選択結果に加えて、その選択にあたって比較対象となった選択肢の範囲を明確にする必要がある。

【選択主体の属性や状態】

各選択肢に対する効用の違いは、選択主体の属性からも影響される。効用の違いは以下のように示される。

1) 選択肢特性変量1単位が効用にもたらす影響(効用関数の係数β)
2) 選択主体がある選択肢にもっている好みや偏見(効用関数の定数項α)
3) 各選択主体のもつ効用の確率項εの分布

同じ属性を有する主体にはこれらに共通性があると考えられる。

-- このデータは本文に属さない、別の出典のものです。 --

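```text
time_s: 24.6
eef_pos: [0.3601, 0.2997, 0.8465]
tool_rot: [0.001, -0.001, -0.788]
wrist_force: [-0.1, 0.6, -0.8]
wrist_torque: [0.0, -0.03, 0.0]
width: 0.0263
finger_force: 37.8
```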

以上のような情報を適切に集めることにより、離散選択モデルでは、属性の影響をモデル上明示的に扱えるという利点がある。

具体的な属性の取り扱い方法としては、
1) ダミー変数をモデルに加える
2) 属性ごとにことなったモデルを組み立てていく
というような方法が考えられる。

また通信サービスの選択時に考慮する必要があるかどうかは検討する必要があるが、その場面場面での状況が選択行動に影響を与えることも十分考えられる。特に交通手段の選択などは典型的だろう。その場合には選択にかかわっていると考えられる要因をやはり考慮しておく必要がある。

属性データは集計化の段階の重要な情報となるので、母集団を代表しているかどうかを確認できるようにしておくことが望ましい。

【選択肢の特性】

効用の算出は、実際に選択されなかった選択肢も含めて行われる。このように選択されなかった選択肢の情報も必要とするところが、離散選択モデルの特徴となる。

この場合、問題になるのは、選択されなかった選択肢に関する特性情報の収集である。普段あまり意識してないで選択している人がほとんどであるとすると、この情報を正確に知ることは非常に難しい。

但し、通信サービスに関しては、選択肢特性に関する情報は比較的、事後的に収集しやすいのではないかと考えられる。つまり選択肢特性は事後的に作成することも可能である。